- [Jobs]:
**a)** Cite the document segment exactly. Begin with "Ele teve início" and finish with "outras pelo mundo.".
**b)** Your answer continues the document segment from its final sentence.
— start Document segment —
BUREAU OF PUBLIC SECRETS


 

 

O despertar nos EUA

 

Uma situação radical é um despertar coletivo. . . . Em tais situações, as pessoas se tornam muito mais abertas à novas perspectivas, melhor prontas a questionar suposições anteriores, mais rápidas a ver além dos contras usuais. . . . As pessoas aprendem mais sobre a sociedade em uma semana do que em anos de “estudos sociais” acadêmicos ou de “conscientização” esquerdista. . . . Tudo parece possível — e muito mais é possível. As pessoas mal podem acreditar no que estavam acostumadas a aturar nos “velhos dias”. . . . O consumo passivo é substituído pela comunicação ativa. Desconhecidos dão início à vivas discussões nas esquinas. Debates se sucedem, novos visitantes constantemente substituindo aqueles que moveram-se para outras atividades ou para tentar arrumar algumas horas de sono, apesar de estarem, geralmente, muito empolgados para poder durmir por muito tempo. Enquanto algumas pessoas sucumbem-se a demagogos, outras começam a construir suas próprias propostas e a tomar suas próprias iniciativas. Espectadores se lançam no turbilhão, e passam por mudanças espantosamente rápidas. . . . Situações radicais são os raros momentos quando a mudança qualitativa se torna realmente possível. Longe de serem anormais, elas revelam o quão anormalmente reprimidos nós somos geralmente; fazem a nossa vida “normal” parecer sonambulismo.

—Ken Knabb, A Alegria da Revolução

 

O movimento “occupy” que tem alcançado todo o país nas últimas quatro semanas já é o avanço radical mais significante nos E.U.A. desde a década de 60. E está apenas começando.

Ele teve início em 17 de Setembro, quando umas duas mil pessoas se juntaram na cidade de Nova Iorque para o “Occupy Wall Street” em protesto contra o flagrante crescimento da dominação de uma pequena elite econômica sobre os “outros 99%”. Os participates começaram uma contínua ocupação de um parque perto de Wall Street (rebatizado como Praça da Liberdade em honra à ocupação da Praça Tahrir no Egito) e formaram uma assembleia geral que seguiu a reencontrar-se todos os dias. Embora no começo forem quase totalmente ignorados pela mídia mainstream, essa ação começou a inspirar rapidamente ocupações similares em centenas de cidades pelo país e muitas outras pelo mundo.
— end Document segment —
— start Information supplied —
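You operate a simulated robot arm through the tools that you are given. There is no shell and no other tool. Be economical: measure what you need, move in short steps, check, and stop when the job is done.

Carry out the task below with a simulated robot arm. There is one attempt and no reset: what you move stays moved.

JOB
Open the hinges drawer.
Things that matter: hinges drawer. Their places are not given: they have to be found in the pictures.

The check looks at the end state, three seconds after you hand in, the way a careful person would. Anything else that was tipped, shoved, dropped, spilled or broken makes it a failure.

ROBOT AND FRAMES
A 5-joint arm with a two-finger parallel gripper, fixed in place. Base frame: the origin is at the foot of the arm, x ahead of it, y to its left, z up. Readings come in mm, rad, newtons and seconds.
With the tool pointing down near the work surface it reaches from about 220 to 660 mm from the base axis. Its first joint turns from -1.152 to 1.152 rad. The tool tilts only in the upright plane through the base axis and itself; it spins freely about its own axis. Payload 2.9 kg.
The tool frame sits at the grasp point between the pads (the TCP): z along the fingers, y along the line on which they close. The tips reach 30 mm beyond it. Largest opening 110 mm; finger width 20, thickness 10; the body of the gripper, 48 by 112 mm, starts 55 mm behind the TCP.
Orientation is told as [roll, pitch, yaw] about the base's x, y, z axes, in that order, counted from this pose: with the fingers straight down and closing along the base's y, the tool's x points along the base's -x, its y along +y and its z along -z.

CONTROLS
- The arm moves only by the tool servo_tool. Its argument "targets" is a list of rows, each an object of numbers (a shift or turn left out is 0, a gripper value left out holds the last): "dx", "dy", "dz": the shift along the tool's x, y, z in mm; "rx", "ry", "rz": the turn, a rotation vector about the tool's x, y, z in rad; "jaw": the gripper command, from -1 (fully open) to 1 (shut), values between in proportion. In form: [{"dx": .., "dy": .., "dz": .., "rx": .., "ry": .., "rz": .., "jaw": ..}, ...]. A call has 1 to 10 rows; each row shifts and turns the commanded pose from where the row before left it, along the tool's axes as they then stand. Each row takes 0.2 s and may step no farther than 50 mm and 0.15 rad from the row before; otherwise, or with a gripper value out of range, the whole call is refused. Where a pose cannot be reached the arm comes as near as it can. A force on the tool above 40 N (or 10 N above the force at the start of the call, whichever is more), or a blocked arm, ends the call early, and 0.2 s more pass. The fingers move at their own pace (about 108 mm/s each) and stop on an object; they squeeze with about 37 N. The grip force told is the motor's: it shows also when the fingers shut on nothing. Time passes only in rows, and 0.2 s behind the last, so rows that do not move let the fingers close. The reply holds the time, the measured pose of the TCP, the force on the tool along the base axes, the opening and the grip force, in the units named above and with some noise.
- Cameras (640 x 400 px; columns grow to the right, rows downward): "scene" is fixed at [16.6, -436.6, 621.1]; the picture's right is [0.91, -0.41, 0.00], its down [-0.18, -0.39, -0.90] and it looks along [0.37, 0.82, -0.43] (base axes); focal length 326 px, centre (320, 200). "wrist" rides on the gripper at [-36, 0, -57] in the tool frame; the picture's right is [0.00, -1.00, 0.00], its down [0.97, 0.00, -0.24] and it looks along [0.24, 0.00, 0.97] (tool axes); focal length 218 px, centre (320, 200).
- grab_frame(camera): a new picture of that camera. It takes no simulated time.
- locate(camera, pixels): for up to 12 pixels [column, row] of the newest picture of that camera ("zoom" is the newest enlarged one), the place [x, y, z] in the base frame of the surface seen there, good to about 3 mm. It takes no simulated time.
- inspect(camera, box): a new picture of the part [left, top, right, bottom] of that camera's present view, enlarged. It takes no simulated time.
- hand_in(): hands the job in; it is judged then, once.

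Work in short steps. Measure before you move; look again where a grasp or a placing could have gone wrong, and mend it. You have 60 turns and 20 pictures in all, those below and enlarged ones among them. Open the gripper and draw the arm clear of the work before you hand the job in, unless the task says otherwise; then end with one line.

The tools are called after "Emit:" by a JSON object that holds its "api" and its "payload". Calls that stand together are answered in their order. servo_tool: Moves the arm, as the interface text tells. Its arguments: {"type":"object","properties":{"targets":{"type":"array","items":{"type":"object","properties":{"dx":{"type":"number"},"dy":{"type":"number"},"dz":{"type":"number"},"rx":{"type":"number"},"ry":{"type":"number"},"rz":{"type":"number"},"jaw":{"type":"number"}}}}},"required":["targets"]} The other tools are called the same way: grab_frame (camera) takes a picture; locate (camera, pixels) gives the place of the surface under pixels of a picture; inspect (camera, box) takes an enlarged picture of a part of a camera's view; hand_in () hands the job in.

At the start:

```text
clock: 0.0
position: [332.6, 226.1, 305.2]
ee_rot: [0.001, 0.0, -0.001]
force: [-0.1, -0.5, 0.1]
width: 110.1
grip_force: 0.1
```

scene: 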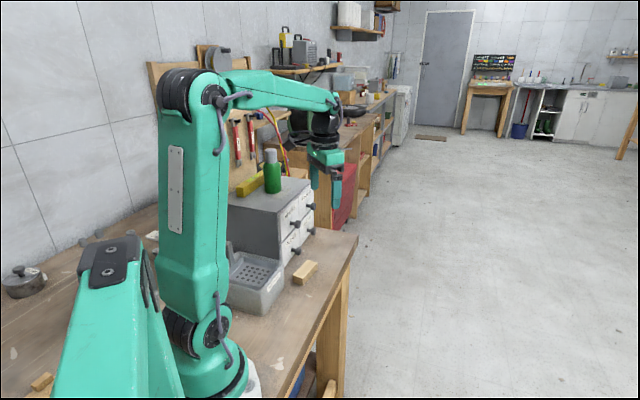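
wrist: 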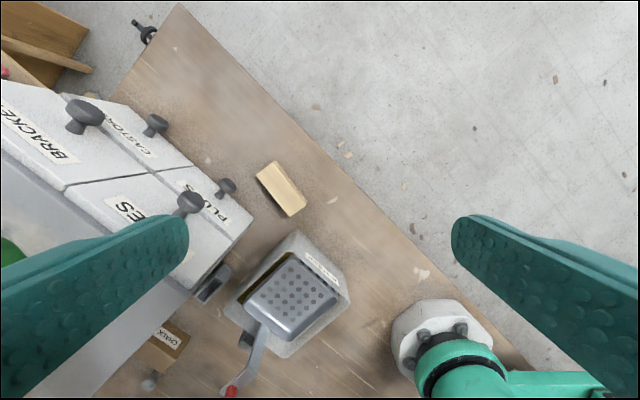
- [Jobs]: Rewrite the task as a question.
— end Information supplied —
- [Answers given]:
**a)**
Ele teve início em 17 de Setembro, quando umas duas mil pessoas se juntaram na cidade de Nova Iorque para o “Occupy Wall Street” em protesto contra o flagrante crescimento da dominação de uma pequena elite econômica sobre os “outros 99%”. Os participates começaram uma contínua ocupação de um parque perto de Wall Street (rebatizado como Praça da Liberdade em honra à ocupação da Praça Tahrir no Egito) e formaram uma assembleia geral que seguiu a reencontrar-se todos os dias. Embora no começo forem quase totalmente ignorados pela mídia mainstream, essa ação começou a inspirar rapidamente ocupações similares em centenas de cidades pelo país e muitas outras pelo mundo.

**b)**
A elite dominante não sabe o que a atingiu e foi subitamente jogada para a defensiva, ao passo que desinformados especialistas da mídia tentam descreditar o movimento por falhar em articular um programa coerente com uma lista de demandas. Os participantes tem, é claro, expressado numerosas queixas, queixas estas que são óbvias o bastante para qualquer um que tenha prestado atenção no que vem acontecendo no mundo. Mas eles sabiamente evitaram limitar a si mesmos a uma única demanda, ou mesmo a apenas algumas demandas, porque se tornou cada vez mais claro que todo aspecto do sistema é problemático e que todos os problemas estão interrelacionados. Ao invés, reconhecendo que a participação popular é em si mesma parte essencial de qualquer real solução, eles surgiram com uma proposta desarmantemente simples e ainda assim eminentemente subversiva, incitando o povo do mundo a “exercer seus direitos à reunir-se pacificamente; ocupar espaços públicos; criar um processo que destine-se aos problemas que enfrentamos, e gerar soluções acessíveis a todos. . . . Junte-se a nós e faze tua voz ser ouvida!” (Declaração da Ocupação da cidade de Nova Iorque.)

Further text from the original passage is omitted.